> **Objective**
Below is a listing; copy all of it exactly. Use JSON: a list with one string for each line that is not empty.

> **Data**
========================================================================

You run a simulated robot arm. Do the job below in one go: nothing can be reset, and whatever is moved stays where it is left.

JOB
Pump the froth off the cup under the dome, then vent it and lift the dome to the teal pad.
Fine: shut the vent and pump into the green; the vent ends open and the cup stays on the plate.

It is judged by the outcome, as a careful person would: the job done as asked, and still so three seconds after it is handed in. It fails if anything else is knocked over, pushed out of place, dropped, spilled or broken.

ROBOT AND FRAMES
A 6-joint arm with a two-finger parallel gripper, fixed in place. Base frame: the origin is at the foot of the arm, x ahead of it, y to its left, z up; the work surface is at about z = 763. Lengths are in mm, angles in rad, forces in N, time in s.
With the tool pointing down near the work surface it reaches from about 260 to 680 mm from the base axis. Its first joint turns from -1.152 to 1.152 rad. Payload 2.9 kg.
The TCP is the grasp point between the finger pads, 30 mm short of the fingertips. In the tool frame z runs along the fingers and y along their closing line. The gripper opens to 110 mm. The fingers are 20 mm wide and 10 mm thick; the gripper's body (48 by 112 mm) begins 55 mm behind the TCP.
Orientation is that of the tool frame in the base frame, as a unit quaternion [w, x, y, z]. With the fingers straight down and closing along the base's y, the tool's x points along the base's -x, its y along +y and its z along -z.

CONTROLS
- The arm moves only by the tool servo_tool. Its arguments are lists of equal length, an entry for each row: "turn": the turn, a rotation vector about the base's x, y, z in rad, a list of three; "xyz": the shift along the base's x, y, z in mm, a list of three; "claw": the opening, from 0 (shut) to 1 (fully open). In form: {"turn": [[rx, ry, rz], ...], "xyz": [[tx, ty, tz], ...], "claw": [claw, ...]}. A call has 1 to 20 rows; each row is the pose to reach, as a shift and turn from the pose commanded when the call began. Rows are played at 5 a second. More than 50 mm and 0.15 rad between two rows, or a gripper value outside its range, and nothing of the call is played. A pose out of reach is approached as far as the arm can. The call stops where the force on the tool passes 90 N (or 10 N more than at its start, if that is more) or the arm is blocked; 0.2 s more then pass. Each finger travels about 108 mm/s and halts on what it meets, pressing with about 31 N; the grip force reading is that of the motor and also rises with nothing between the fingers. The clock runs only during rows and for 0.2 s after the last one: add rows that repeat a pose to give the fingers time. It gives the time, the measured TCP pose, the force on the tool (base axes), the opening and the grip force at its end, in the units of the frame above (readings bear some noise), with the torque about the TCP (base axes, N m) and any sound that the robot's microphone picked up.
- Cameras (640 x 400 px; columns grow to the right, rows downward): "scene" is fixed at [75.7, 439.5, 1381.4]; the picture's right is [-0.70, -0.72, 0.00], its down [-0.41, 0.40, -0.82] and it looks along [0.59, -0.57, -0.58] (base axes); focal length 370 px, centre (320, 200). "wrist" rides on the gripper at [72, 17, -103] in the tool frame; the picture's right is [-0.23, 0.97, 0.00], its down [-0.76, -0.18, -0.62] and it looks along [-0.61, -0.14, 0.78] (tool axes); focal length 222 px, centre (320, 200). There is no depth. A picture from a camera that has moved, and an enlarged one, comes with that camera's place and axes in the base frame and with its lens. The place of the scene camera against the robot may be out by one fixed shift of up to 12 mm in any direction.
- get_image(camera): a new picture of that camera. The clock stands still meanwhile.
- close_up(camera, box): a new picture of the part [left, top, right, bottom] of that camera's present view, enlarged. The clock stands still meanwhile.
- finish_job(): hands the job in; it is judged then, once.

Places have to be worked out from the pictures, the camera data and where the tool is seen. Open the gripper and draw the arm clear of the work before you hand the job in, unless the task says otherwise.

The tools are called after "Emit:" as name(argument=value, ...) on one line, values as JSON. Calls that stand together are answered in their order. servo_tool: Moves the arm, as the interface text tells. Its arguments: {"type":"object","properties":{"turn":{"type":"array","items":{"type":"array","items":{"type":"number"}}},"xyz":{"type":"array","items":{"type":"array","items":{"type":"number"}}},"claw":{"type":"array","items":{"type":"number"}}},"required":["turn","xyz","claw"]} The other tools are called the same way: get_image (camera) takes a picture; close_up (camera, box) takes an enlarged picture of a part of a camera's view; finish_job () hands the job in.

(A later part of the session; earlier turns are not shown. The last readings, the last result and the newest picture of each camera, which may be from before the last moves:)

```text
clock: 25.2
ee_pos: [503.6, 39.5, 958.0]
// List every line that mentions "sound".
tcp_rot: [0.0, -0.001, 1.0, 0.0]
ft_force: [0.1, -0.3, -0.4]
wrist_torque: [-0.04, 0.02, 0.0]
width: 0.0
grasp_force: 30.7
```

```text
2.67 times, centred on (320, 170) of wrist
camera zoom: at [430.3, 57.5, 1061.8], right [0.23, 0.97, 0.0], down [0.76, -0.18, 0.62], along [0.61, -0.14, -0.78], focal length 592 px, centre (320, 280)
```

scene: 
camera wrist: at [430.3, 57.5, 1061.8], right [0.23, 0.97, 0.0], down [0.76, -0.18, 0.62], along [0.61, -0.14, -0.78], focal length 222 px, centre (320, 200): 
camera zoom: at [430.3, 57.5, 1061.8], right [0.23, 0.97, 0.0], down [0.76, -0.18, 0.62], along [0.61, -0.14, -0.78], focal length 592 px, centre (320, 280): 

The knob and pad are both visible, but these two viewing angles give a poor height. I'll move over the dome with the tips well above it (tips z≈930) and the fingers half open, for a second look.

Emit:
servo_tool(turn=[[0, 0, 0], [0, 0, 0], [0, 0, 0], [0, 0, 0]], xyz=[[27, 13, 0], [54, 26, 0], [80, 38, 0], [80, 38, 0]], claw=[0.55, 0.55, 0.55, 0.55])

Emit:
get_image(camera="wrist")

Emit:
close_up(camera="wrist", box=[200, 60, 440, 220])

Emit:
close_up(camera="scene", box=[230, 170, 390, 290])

========================================================================

> **Answer to the exercise**
[
  "You run a simulated robot arm. Do the job below in one go: nothing can be reset, and whatever is moved stays where it is left.",
  "JOB",
  "Pump the froth off the cup under the dome, then vent it and lift the dome to the teal pad.",
  "Fine: shut the vent and pump into the green; the vent ends open and the cup stays on the plate.",
  "It is judged by the outcome, as a careful person would: the job done as asked, and still so three seconds after it is handed in. It fails if anything else is knocked over, pushed out of place, dropped, spilled or broken.",
  "ROBOT AND FRAMES",
  "A 6-joint arm with a two-finger parallel gripper, fixed in place. Base frame: the origin is at the foot of the arm, x ahead of it, y to its left, z up; the work surface is at about z = 763. Lengths are in mm, angles in rad, forces in N, time in s.",
  "With the tool pointing down near the work surface it reaches from about 260 to 680 mm from the base axis. Its first joint turns from -1.152 to 1.152 rad. Payload 2.9 kg.",
  "The TCP is the grasp point between the finger pads, 30 mm short of the fingertips. In the tool frame z runs along the fingers and y along their closing line. The gripper opens to 110 mm. The fingers are 20 mm wide and 10 mm thick; the gripper's body (48 by 112 mm) begins 55 mm behind the TCP.",
  "Orientation is that of the tool frame in the base frame, as a unit quaternion [w, x, y, z]. With the fingers straight down and closing along the base's y, the tool's x points along the base's -x, its y along +y and its z along -z.",
  "CONTROLS",
  "- The arm moves only by the tool servo_tool. Its arguments are lists of equal length, an entry for each row: \"turn\": the turn, a rotation vector about the base's x, y, z in rad, a list of three; \"xyz\": the shift along the base's x, y, z in mm, a list of three; \"claw\": the opening, from 0 (shut) to 1 (fully open). In form: {\"turn\": [[rx, ry, rz], ...], \"xyz\": [[tx, ty, tz], ...], \"claw\": [claw, ...]}. A call has 1 to 20 rows; each row is the pose to reach, as a shift and turn from the pose commanded when the call began. Rows are played at 5 a second. More than 50 mm and 0.15 rad between two rows, or a gripper value outside its range, and nothing of the call is played. A pose out of reach is approached as far as the arm can. The call stops where the force on the tool passes 90 N (or 10 N more than at its start, if that is more) or the arm is blocked; 0.2 s more then pass. Each finger travels about 108 mm/s and halts on what it meets, pressing with about 31 N; the grip force reading is that of the motor and also rises with nothing between the fingers. The clock runs only during rows and for 0.2 s after the last one: add rows that repeat a pose to give the fingers time. It gives the time, the measured TCP pose, the force on the tool (base axes), the opening and the grip force at its end, in the units of the frame above (readings bear some noise), with the torque about the TCP (base axes, N m) and any sound that the robot's microphone picked up.",
  "- Cameras (640 x 400 px; columns grow to the right, rows downward): \"scene\" is fixed at [75.7, 439.5, 1381.4]; the picture's right is [-0.70, -0.72, 0.00], its down [-0.41, 0.40, -0.82] and it looks along [0.59, -0.57, -0.58] (base axes); focal length 370 px, centre (320, 200). \"wrist\" rides on the gripper at [72, 17, -103] in the tool frame; the picture's right is [-0.23, 0.97, 0.00], its down [-0.76, -0.18, -0.62] and it looks along [-0.61, -0.14, 0.78] (tool axes); focal length 222 px, centre (320, 200). There is no depth. A picture from a camera that has moved, and an enlarged one, comes with that camera's place and axes in the base frame and with its lens. The place of the scene camera against the robot may be out by one fixed shift of up to 12 mm in any direction.",
  "- get_image(camera): a new picture of that camera. The clock stands still meanwhile.",
  "- close_up(camera, box): a new picture of the part [left, top, right, bottom] of that camera's present view, enlarged. The clock stands still meanwhile.",
  "- finish_job(): hands the job in; it is judged then, once.",
  "Places have to be worked out from the pictures, the camera data and where the tool is seen. Open the gripper and draw the arm clear of the work before you hand the job in, unless the task says otherwise.",
  "The tools are called after \"Emit:\" as name(argument=value, ...) on one line, values as JSON. Calls that stand together are answered in their order. servo_tool: Moves the arm, as the interface text tells. Its arguments: {\"type\":\"object\",\"properties\":{\"turn\":{\"type\":\"array\",\"items\":{\"type\":\"array\",\"items\":{\"type\":\"number\"}}},\"xyz\":{\"type\":\"array\",\"items\":{\"type\":\"array\",\"items\":{\"type\":\"number\"}}},\"claw\":{\"type\":\"array\",\"items\":{\"type\":\"number\"}}},\"required\":[\"turn\",\"xyz\",\"claw\"]} The other tools are called the same way: get_image (camera) takes a picture; close_up (camera, box) takes an enlarged picture of a part of a camera's view; finish_job () hands the job in.",
  "(A later part of the session; earlier turns are not shown. The last readings, the last result and the newest picture of each camera, which may be from before the last moves:)",
  "```text",
  "clock: 25.2",
  "ee_pos: [503.6, 39.5, 958.0]",
  "// List every line that mentions \"sound\".",
  "tcp_rot: [0.0, -0.001, 1.0, 0.0]",
  "ft_force: [0.1, -0.3, -0.4]",
  "wrist_torque: [-0.04, 0.02, 0.0]",
  "width: 0.0",
  "grasp_force: 30.7",
  "```",
  "```text",
  "2.67 times, centred on (320, 170) of wrist",
  "camera zoom: at [430.3, 57.5, 1061.8], right [0.23, 0.97, 0.0], down [0.76, -0.18, 0.62], along [0.61, -0.14, -0.78], focal length 592 px, centre (320, 280)",
  "```",
  "scene: ",
  "camera wrist: at [430.3, 57.5, 1061.8], right [0.23, 0.97, 0.0], down [0.76, -0.18, 0.62], along [0.61, -0.14, -0.78], focal length 222 px, centre (320, 200): ",
  "camera zoom: at [430.3, 57.5, 1061.8], right [0.23, 0.97, 0.0], down [0.76, -0.18, 0.62], along [0.61, -0.14, -0.78], focal length 592 px, centre (320, 280): ",
  "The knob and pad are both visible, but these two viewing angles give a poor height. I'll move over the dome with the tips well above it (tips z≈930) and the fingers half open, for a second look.",
  "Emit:",
  "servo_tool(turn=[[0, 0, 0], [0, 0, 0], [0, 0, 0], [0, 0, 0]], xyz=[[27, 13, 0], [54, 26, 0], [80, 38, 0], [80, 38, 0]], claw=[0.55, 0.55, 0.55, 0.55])",
  "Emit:",
  "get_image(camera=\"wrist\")",
  "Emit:",
  "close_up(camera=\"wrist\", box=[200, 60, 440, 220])",
  "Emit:",
  "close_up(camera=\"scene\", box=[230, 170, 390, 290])"
]